On October 28, 1918, Abbot Kinney, husband of the decedent, executed a trust indenture which included the following:

*605That Abbot Kinney of Los Angeles County, California, herein designated the trustee, does hereby covenant and declare that he has and holds the title to the following described property in trust for the uses and purposes hereinafter expressed, to-wit:
All shares of stock owned by and all shares outstanding in the name of Abbot Kinney on the books of the company in the Abbot Kinney Company, a corporation, organized under the laws of California, and which said title and ownership of shares includes all shares heretofore issued by said company, except three (3) shares.

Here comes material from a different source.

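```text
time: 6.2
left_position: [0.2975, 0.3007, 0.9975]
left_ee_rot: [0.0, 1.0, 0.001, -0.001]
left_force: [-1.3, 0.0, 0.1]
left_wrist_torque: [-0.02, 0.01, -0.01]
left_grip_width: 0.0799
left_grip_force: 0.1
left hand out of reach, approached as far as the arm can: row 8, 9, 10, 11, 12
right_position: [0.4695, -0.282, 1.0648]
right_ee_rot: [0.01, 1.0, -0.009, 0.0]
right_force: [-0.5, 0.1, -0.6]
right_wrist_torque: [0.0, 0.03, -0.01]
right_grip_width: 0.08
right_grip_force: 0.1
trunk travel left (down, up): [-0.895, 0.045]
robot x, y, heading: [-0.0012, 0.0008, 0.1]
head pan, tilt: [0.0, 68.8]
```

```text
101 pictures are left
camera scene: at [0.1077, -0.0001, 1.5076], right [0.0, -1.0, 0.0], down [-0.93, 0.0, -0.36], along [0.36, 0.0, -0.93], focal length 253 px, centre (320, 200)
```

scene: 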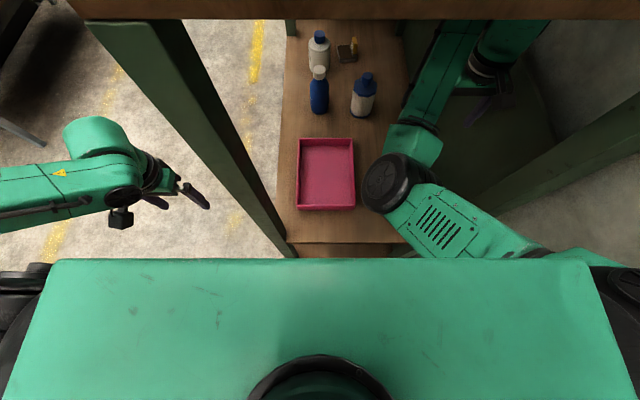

That said trustee shall have the power to sell, transfer, convey and mortgage all or any of said property, and to receive the rents and profits from said property, and as incidental thereto to manage said property and vote all shares of stock, and to pay and apply said rents and profits for the support and maintenance of the following named persons, in the proportions hereinafter stated, to-wit:
To Thornton Kinney one-sixth (%) ; to Sherwood Kinney one-sixth (Ye) ; to Innes Kinney one-sixth (Ye); to Carleton Kinney one-sixth (%) ; to Winifred H. Kinney for the support and maintenance of herself, and for the support and maintenance of the two minor children of Abbott Kinney, to-wit: Helen Kinney and Clan Kinney, to be controlled and applied by said Wilfred H. Kinney, one-third (%); provided, however, that during the life of Abbot Kinney, trustee above named, he shall act as the sole trustee under this declaration of trust, and he being the sole trustor and maker of this trust shall have the power to revoke this trust at any time during his lifetime, and during his life time he reserves and shall have the right to receive and to apply one-half of all the rents, income and profits from the property above described for his sole use as he may determine. In case of the death, absence or inability to act, of said Abbot Kinney, trustee, such vacancy shall be filled by a board of directors composed of the following named persons, by proper transfers and declarations of trust; Thornton Kinney; Winifred H. Kinney; Sherwood Kinney, Innes Kinney and Carleton Kinney, and in case of death, absence or inability to act of either or any of said five, then such vacancy shall be filled by Clan Kinney and Helen Kinney, in the order named, and all such trustees, in turn, shall have and be possessed of all the power under this trust herein-before mentioned.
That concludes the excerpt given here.